Task to carry out:
Nothing in the data should change when you return it, but leave the pictures out.

>> Start

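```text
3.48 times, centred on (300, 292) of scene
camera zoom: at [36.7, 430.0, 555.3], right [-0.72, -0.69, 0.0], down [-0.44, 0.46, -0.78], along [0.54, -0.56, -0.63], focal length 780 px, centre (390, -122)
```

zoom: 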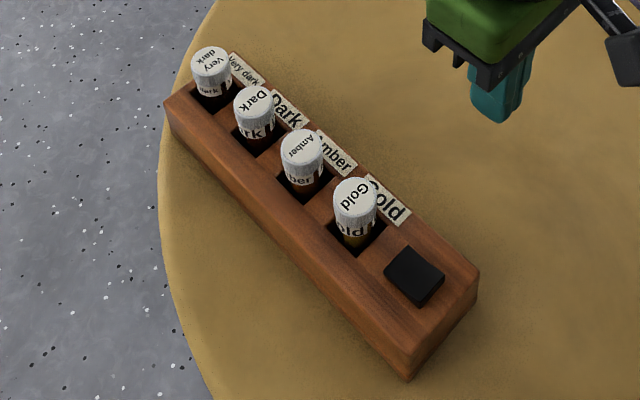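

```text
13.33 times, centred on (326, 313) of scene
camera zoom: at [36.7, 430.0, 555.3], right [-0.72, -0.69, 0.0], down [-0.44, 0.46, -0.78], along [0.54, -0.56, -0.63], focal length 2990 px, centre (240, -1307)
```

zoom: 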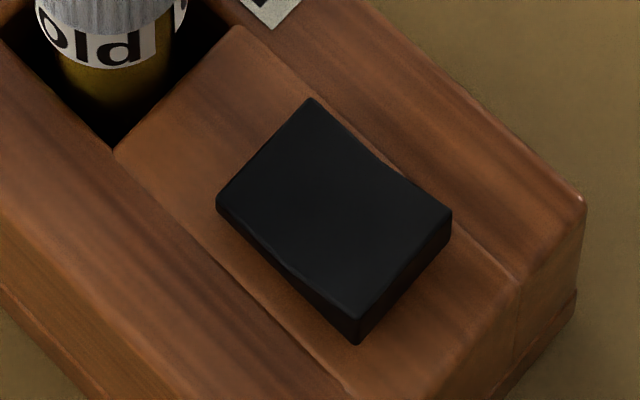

>> End

Solution to the problem:
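```text
3.48 times, centred on (300, 292) of scene
camera zoom: at [36.7, 430.0, 555.3], right [-0.72, -0.69, 0.0], down [-0.44, 0.46, -0.78], along [0.54, -0.56, -0.63], focal length 780 px, centre (390, -122)
```

zoom: 

```text
13.33 times, centred on (326, 313) of scene
camera zoom: at [36.7, 430.0, 555.3], right [-0.72, -0.69, 0.0], down [-0.44, 0.46, -0.78], along [0.54, -0.56, -0.63], focal length 2990 px, centre (240, -1307)
```

zoom: 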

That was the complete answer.